Campus Culture and Sexual Assaults

U. of Virginia president, in outlining institution's response to a national problem, talks about gender and drinking, but does so without blaming women.

December 2, 2014
U. of Virginia
Teresa Sullivan

University of Virginia President Teresa Sullivan on Monday acknowledged the role that excessive drinking and a social scene dominated by parties at fraternity houses have played in sexual violence on campus.

After a handful of recent high-profile stumbles by university leaders talking about the intersection of alcohol and sexual assault, Sullivan spoke about the issues in a way that did not appear to blame women.

Comments by other presidents that did appear to place some blame on rape victims were met quickly with criticism online and via social media. Yet response to Sullivan’s remarks has been, if not praised, at least not widely criticized in the hours following the speech.

Her speech to students Monday was the latest of several campus-wide letters and statements regarding the fallout from a Rolling Stone article published last month that described a brutal on-campus gang rape. The article also was highly critical of what it described as a campus culture that turned a blind eye to sexual assault.  

Sullivan said that university leaders know much of the student population drinks and that binge drinking is a problem.

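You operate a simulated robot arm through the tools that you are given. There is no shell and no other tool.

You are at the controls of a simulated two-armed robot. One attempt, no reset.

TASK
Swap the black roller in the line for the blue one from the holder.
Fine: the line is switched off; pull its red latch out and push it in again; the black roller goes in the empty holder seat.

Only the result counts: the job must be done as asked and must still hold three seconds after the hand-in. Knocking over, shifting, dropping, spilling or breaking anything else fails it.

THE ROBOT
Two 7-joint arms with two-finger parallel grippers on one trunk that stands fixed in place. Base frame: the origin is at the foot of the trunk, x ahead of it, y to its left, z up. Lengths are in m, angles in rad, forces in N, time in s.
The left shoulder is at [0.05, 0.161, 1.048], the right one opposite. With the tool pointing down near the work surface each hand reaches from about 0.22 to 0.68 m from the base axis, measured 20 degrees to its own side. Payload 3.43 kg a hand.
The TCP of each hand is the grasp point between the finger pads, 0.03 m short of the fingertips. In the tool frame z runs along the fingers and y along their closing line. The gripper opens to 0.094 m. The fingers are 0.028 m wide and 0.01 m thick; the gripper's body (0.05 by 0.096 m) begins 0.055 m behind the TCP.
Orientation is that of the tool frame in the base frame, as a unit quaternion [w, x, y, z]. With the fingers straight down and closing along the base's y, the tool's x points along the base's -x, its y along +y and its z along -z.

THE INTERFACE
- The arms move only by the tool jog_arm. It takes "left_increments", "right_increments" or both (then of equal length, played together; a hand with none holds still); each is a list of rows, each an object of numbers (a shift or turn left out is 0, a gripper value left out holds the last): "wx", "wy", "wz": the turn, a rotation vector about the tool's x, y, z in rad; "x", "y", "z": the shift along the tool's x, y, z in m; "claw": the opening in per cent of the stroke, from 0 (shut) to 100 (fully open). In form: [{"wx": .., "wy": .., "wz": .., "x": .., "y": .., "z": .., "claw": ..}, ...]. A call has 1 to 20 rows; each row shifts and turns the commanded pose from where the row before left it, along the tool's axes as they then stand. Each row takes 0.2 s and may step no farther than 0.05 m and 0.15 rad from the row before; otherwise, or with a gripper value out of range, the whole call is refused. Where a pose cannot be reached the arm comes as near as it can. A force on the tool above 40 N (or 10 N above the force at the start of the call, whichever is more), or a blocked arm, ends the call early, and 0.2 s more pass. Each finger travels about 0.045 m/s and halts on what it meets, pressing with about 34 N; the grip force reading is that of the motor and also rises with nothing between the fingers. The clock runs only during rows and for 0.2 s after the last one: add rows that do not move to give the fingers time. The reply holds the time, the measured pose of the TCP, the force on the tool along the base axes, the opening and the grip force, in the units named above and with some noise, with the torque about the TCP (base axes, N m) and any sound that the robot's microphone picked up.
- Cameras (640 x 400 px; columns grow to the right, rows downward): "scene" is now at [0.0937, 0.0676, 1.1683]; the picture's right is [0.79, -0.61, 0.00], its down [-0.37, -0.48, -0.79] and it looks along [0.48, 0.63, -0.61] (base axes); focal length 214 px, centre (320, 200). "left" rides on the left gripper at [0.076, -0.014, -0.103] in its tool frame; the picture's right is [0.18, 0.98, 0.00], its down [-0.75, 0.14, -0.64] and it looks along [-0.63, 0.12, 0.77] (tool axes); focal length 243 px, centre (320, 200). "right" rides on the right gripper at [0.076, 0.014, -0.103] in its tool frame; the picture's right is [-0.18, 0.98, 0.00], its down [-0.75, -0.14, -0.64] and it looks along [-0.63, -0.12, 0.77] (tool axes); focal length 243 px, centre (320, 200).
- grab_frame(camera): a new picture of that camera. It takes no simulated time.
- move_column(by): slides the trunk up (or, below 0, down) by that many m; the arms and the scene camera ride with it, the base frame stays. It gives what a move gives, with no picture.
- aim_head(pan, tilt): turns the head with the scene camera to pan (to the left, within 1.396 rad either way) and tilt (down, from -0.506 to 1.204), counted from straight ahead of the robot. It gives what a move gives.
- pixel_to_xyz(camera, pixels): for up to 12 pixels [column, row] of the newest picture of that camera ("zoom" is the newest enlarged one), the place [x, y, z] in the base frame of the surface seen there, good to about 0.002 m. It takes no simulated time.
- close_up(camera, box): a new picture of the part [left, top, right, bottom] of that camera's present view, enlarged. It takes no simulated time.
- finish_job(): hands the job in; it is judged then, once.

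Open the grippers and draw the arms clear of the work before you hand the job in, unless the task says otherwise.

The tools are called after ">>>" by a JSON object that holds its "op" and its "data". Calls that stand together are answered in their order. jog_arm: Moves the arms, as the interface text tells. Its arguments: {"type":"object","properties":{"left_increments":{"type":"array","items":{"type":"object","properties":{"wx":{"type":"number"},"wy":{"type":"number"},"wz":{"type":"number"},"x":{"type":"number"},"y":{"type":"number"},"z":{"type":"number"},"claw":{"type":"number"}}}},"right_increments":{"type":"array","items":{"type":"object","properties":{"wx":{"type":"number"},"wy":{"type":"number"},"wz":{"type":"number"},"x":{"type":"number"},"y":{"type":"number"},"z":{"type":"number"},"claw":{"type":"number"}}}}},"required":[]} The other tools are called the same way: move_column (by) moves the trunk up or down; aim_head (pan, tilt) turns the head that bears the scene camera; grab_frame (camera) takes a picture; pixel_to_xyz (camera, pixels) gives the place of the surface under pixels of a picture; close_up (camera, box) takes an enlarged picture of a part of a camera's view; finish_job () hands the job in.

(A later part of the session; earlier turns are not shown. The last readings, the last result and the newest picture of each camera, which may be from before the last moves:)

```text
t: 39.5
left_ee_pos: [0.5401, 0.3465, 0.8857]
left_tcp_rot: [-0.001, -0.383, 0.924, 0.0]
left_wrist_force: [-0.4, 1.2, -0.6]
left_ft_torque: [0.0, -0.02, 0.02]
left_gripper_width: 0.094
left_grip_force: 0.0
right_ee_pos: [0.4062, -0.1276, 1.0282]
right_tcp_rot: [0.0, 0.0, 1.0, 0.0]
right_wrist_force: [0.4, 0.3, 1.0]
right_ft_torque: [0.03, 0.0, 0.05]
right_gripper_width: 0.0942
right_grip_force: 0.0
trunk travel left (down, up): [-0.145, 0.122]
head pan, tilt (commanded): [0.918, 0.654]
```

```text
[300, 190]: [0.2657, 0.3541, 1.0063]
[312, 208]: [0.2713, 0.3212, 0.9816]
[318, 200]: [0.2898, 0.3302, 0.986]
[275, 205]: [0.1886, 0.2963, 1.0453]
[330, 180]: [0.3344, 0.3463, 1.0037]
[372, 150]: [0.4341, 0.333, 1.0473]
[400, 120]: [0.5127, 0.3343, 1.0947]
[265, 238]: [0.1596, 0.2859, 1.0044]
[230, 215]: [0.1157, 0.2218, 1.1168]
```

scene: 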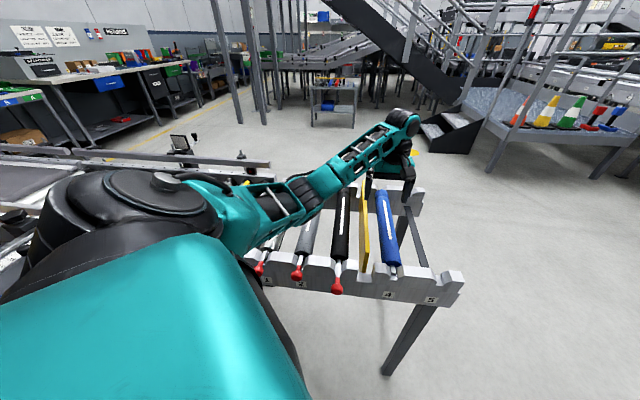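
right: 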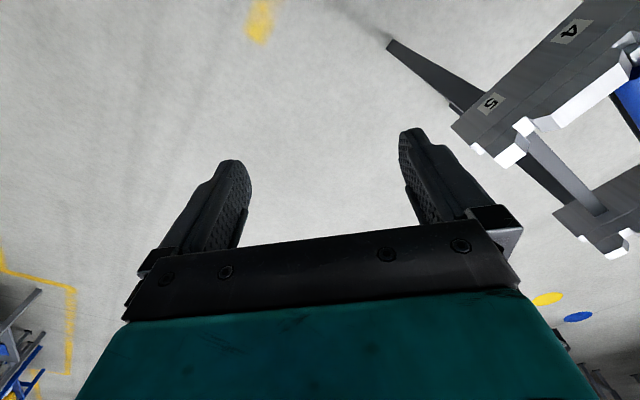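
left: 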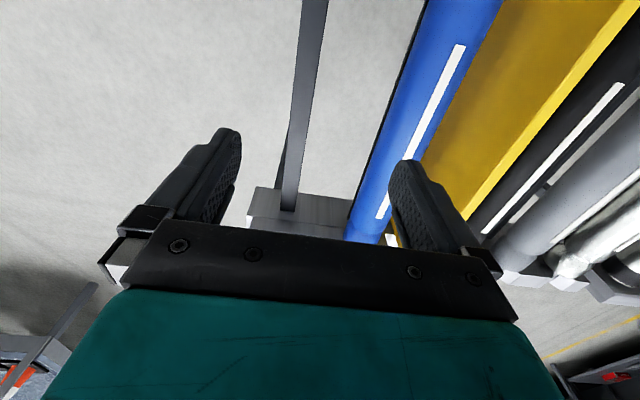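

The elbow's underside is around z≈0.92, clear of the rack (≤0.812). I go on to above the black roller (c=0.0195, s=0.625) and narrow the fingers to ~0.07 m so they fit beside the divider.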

“Alcohol does not cause rape, but alcohol is often a tool of the predator,” she said.

Women and men should know what they’re drinking and where their drink came from, and women have to understand that their usually smaller body weight means that smaller amounts of alcohol will have a bigger effect on them, she said.

“The predators certainly know this,” Sullivan said. “Serving sweet-tasting but high-proof punches to women, while the guys sip a few beers, is often described as the prelude for taking advantage of the women.”

She also touched on date rape drugs: “Let’s call this by its name: this is poisoning. And it should be legally prosecuted as such.”

Finding the right tone when addressing men, women, alcohol and sexual assaults has been problematic for university leaders at a time when colleges are under increased pressure to prevent and punish sexual violence on campus. Many have been accused by students, alumni or advocates for sexual assault victims of using words that either implicitly or explicitly blame women for making themselves victims by drinking too much.

Eckerd President Donald R. Eastman III was criticized for recommending that students limit their alcohol consumption and avoid casual sex. Stephen Joel Trachtenberg, the former president of George Washington University, also took heat for saying women need to drink less so they can be sober enough to rebuff unwanted advances. 

Denise Walsh, a U.Va. associate professor of politics and women, gender and sexuality, said Sullivan set the right tone in her speech by expressing her concern about the issue, her gratitude for the responses of students and faculty so far, and her desire to have U.Va. be a leader in addressing its sexual assaults

Sullivan noted that alcohol doesn't cause sexual assault, but also recognizes that alcohol abuse is still part of the wider discussion on preventing sexual violence since many assaults involve alcohol, Walsh said in an email. 

“Studies show that college men think that when college women drink, that they want sex, but this is not true,” she said. “Drinking culture is thus closely intertwined with rape culture.”

English Associate Professor Victoria Olwell, who helped organize a “Take Back the Party” rally last week to protest sexual assaults on campus, said she hadn't had time to digest Sullivan's speech yet. But she did caution against putting too much attention on the words and actions of high-profile university leaders.

Olwell said she’s concerned that the media focus on particular people distracts from the institutional problems that have allowed sexual assault to become such a problem on campuses, such as allowing colleges to adjudicate sexual assault claims or how the undergraduate social scene facilitates sexual violence.  

In her speech, Sullivan outlined several changes that will take place starting next semester and said that her major priority in the coming months will be examining the campus's culture. The university will hire an additional trauma counselor for the Women’s Center and provide bystander training for all faculty and students to teach them how to intervene to prevent sexual assaults. 

There will also be an anonymous student survey on sexual misconduct, and the administration will consider whether the university has struck the right balance between supporting survivors who confide in counselors and encouraging them to report the crime.

All social activities at fraternities have been suspended until January, and Sullivan said she’s working with the organizations to draft new agreements to keep students at social events safe. But Sullivan did say the university community has to be careful not to place the blame too broadly on Greek life and fraternities, since there are fraternity men on campus who are just as disgusted by the allegations. 

She ended her speech by saying she would periodically update the community on the progress the university makes on those efforts. 

“Rape is a national problem," she said. "...Now our university has been placed at the center of this crisis. We will not shrink from it. We will lead."